**WORK TO COMPLETE**: Please list all lines of the material below in which the string "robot" occurs.

**COLLECTED MATERIAL**:

════════

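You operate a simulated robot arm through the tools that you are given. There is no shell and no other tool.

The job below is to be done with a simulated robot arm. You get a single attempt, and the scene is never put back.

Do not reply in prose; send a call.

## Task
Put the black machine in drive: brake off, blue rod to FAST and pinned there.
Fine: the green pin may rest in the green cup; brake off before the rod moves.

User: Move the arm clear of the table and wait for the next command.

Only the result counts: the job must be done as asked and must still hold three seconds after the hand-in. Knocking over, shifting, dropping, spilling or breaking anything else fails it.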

════════

**RESULT BELOW**:
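You operate a simulated robot arm through the tools that you are given. There is no shell and no other tool.
The job below is to be done with a simulated robot arm. You get a single attempt, and the scene is never put back.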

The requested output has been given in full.